[EXERCISE AIM]: Leave out the images; return the rest of the data exactly.

[RECORDS TO PROCESS]:
◇ ◇ ◇ ◇

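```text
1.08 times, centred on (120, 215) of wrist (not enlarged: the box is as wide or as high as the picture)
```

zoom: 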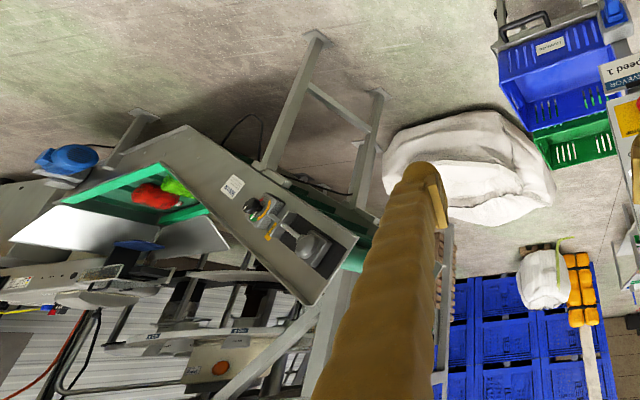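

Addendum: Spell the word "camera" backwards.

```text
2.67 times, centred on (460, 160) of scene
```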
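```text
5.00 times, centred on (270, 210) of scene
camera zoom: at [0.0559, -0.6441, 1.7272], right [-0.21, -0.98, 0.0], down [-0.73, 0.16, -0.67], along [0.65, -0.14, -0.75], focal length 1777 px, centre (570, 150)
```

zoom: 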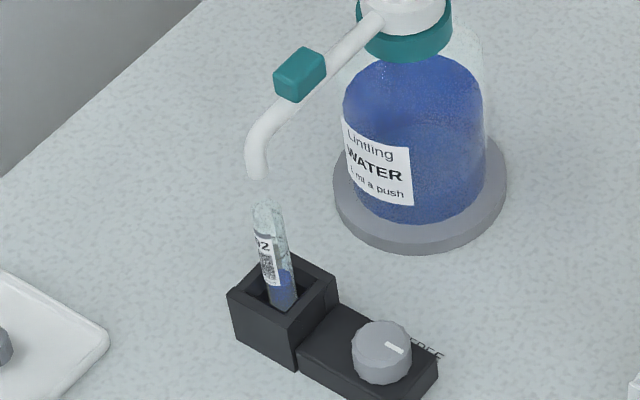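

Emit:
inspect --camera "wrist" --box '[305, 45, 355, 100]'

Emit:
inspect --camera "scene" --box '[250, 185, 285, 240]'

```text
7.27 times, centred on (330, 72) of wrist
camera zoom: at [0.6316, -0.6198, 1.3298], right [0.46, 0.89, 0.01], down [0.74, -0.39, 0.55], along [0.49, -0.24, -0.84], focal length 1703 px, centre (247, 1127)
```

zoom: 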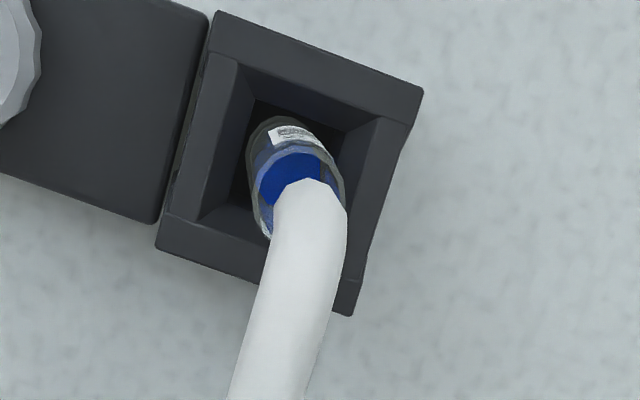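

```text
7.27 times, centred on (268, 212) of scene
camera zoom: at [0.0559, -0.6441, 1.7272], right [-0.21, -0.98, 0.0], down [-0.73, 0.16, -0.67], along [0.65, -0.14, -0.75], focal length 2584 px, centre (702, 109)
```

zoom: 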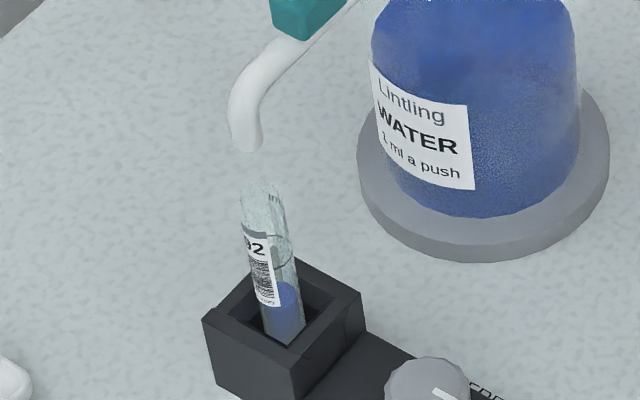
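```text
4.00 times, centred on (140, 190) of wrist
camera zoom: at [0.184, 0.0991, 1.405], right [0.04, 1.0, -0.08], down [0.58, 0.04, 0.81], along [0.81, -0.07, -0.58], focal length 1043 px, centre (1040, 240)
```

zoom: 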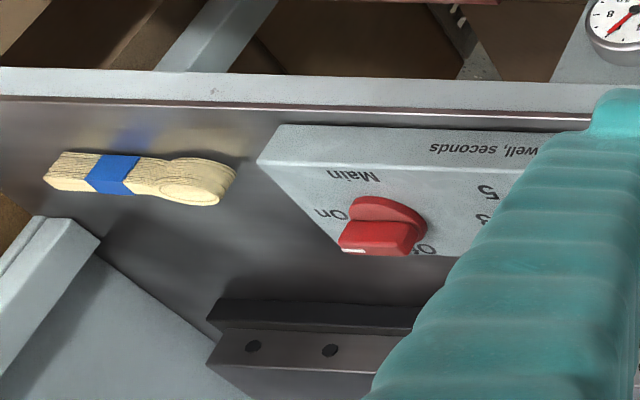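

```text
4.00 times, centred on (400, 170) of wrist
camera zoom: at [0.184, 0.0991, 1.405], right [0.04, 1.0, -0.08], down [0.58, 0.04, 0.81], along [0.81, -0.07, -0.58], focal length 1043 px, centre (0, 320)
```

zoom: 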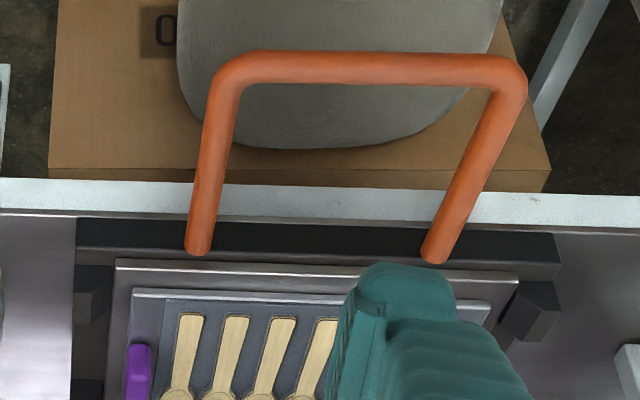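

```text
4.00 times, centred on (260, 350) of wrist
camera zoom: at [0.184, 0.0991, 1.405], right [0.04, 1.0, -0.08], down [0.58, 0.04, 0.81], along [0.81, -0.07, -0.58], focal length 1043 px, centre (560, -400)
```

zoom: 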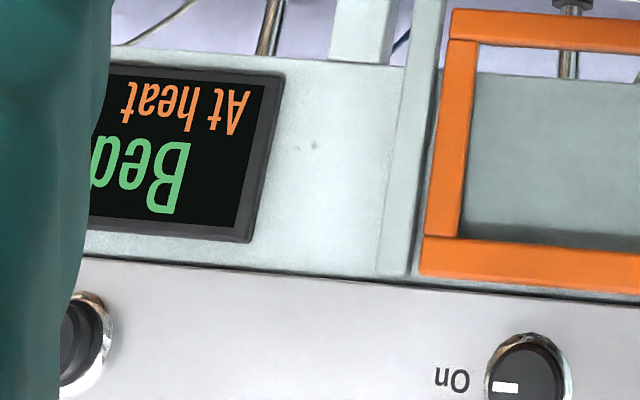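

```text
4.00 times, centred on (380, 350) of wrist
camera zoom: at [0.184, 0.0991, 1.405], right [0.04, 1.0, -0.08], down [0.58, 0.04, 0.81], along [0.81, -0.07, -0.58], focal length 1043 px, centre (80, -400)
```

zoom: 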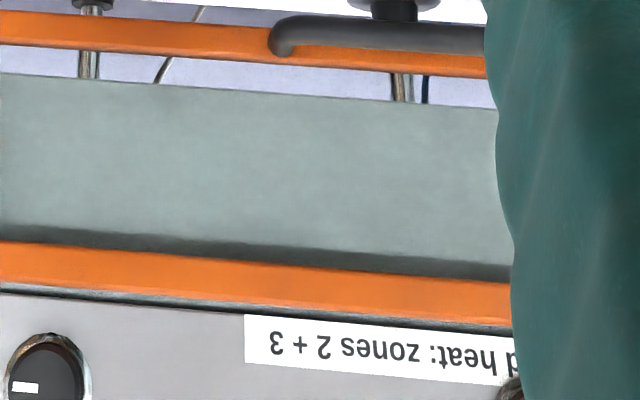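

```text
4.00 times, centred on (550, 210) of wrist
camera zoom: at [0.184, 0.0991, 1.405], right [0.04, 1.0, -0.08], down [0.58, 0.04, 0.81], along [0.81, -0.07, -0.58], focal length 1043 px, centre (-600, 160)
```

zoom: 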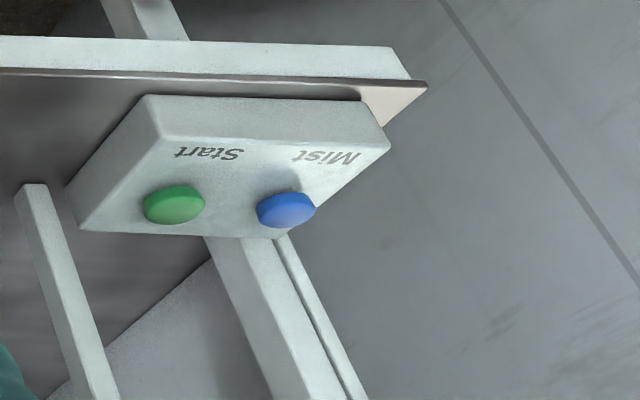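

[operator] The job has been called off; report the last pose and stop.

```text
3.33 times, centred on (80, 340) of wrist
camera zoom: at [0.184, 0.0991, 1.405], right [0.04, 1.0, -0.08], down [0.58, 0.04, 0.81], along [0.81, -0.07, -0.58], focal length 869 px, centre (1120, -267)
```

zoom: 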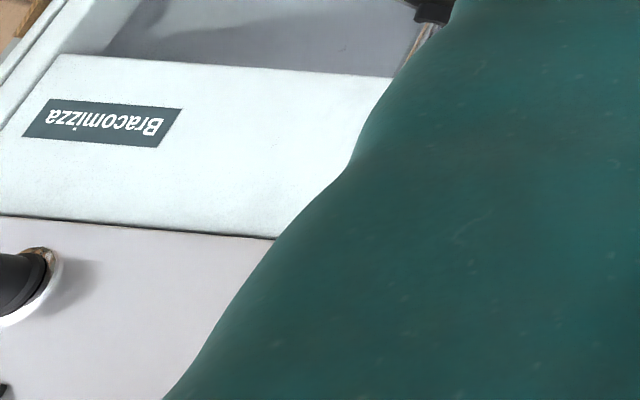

◇ ◇ ◇ ◇

[TASK ANSWER]:
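```text
1.08 times, centred on (120, 215) of wrist (not enlarged: the box is as wide or as high as the picture)
```

zoom: 

Addendum: Spell the word "camera" backwards.

```text
2.67 times, centred on (460, 160) of scene
```
```text
5.00 times, centred on (270, 210) of scene
camera zoom: at [0.0559, -0.6441, 1.7272], right [-0.21, -0.98, 0.0], down [-0.73, 0.16, -0.67], along [0.65, -0.14, -0.75], focal length 1777 px, centre (570, 150)
```

zoom: 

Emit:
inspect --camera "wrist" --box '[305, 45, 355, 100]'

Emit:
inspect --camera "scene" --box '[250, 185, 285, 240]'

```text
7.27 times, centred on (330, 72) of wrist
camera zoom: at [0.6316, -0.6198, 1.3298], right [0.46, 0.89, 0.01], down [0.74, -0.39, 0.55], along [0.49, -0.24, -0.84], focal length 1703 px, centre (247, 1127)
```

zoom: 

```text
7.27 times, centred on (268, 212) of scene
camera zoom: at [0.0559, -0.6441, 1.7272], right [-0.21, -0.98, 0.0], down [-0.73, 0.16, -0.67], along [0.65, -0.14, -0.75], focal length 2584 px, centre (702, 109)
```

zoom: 
```text
4.00 times, centred on (140, 190) of wrist
camera zoom: at [0.184, 0.0991, 1.405], right [0.04, 1.0, -0.08], down [0.58, 0.04, 0.81], along [0.81, -0.07, -0.58], focal length 1043 px, centre (1040, 240)
```

zoom: 

```text
4.00 times, centred on (400, 170) of wrist
camera zoom: at [0.184, 0.0991, 1.405], right [0.04, 1.0, -0.08], down [0.58, 0.04, 0.81], along [0.81, -0.07, -0.58], focal length 1043 px, centre (0, 320)
```

zoom: 

```text
4.00 times, centred on (260, 350) of wrist
camera zoom: at [0.184, 0.0991, 1.405], right [0.04, 1.0, -0.08], down [0.58, 0.04, 0.81], along [0.81, -0.07, -0.58], focal length 1043 px, centre (560, -400)
```

zoom: 

```text
4.00 times, centred on (380, 350) of wrist
camera zoom: at [0.184, 0.0991, 1.405], right [0.04, 1.0, -0.08], down [0.58, 0.04, 0.81], along [0.81, -0.07, -0.58], focal length 1043 px, centre (80, -400)
```

zoom: 

```text
4.00 times, centred on (550, 210) of wrist
camera zoom: at [0.184, 0.0991, 1.405], right [0.04, 1.0, -0.08], down [0.58, 0.04, 0.81], along [0.81, -0.07, -0.58], focal length 1043 px, centre (-600, 160)
```

zoom: 

[operator] The job has been called off; report the last pose and stop.

```text
3.33 times, centred on (80, 340) of wrist
camera zoom: at [0.184, 0.0991, 1.405], right [0.04, 1.0, -0.08], down [0.58, 0.04, 0.81], along [0.81, -0.07, -0.58], focal length 869 px, centre (1120, -267)
```

zoom: 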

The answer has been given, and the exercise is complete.